▸ Task directions
Take up the selected excerpt again after its last words.

▸ Selected excerpt
------------------------------------------------------------------------

Calée sur son office de protection des droits fondamentaux, prenant pour référence quasi-exclusive la Charte des droits fondamentaux et pour méthode de raisonnement celle qui est de mise à Strasbourg, la Cour de justice s’avère alors un garant résolu des droits individuels.

1 – De la nécessaire indépendance des organes nationaux de protection des données à caractère personnel

Le premier ministre Viktor Orban n’a guère eu le temps de savourer sa victoire aux législatives, deux jours avant l’arrêt de la Cour. Celles-ci étaient observées avec attention en Europe, au vu de la tendance fâcheuse des autorités hongroises à prendre l’Union et ses valeurs pour « un paillasson » ainsi que Daniel Cohn Bendit l’avait vertement indiqué à Viktor Orban au Parlement européen en janvier 2012.
Parmi les mesures reprochées au régime hongrois en matière de droits fondamentaux (voir le rapport Ruiz Tavares A7-0229:2013 au Parlement européen), de sa modification constitutionnelle à ses atteintes à l’indépendance des juges, sa décision de mettre brutalement fin aux fonctions du commissaire hongrois à la protection des données était passée relativement inaperçue des non spécialistes.

------------------------------------------------------------------------

▸ Given material
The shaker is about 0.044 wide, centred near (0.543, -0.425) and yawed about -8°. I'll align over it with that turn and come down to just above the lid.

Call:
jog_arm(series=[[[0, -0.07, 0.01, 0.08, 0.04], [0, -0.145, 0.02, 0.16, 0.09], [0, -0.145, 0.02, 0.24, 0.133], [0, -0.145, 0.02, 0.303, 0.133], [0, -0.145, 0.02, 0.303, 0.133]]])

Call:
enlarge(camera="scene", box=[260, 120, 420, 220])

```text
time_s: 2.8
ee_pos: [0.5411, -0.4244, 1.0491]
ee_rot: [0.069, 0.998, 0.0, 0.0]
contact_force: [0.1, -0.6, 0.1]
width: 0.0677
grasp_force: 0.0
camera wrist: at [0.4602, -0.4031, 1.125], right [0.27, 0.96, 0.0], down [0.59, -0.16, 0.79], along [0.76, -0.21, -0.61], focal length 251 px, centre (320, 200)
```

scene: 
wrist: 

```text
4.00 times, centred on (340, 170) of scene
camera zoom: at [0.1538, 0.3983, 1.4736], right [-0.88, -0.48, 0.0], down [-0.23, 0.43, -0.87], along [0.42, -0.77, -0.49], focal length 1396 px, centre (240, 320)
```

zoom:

------------------------------------------------------------------------

▸ Result of the task
Avec le Parlement, la Commission en avait fait cependant l’un des griefs justifiant l’engagement de trois procédures en constatation de manquement en mars 2012. La Cour avait donc à en connaître.
Les faits ne prêtaient guère à discussion : la directive 95/46 sur la protection des données à caractère personnel fait obligation aux Etats membres de désigner une ou plusieurs autorités chargées de veiller à son respect. Elle précise dans son considérant 62 que « l’institution, dans les États membres, d’autorités de contrôle exerçant en toute indépendance leurs fonctions est un élément essentiel de la protection des personnes à l’égard du traitement des données à caractère personnel », ce que traduit son article 28 §1 en ces termes : « ces autorités exercent en toute indépendance les missions dont elles sont investies ».
En Hongrie, un commissaire à la protection des données élu en 2008 pour une durée de six ans jouait ce rôle. Au prétexte de réformer ce système, le Parlement hongrois avait décidé de remplacer cette institution par une nouvelle autorité chargée de la protection des données et de la liberté de l’information, d’où la cessation des fonctions du commissaire en question, M. Iori, et son remplacement pour un nouveau président de ladite autorité, pour neuf ans.
Ajoutée à l’évidente ingérence de l’exécutif hongrois dans cette nouvelle autorité, cette cessation forcée du mandat du commissaire hongrois justifiait donc la saisine de la Cour de justice par la Commission, appuyée par le Contrôleur européen de la protection des données.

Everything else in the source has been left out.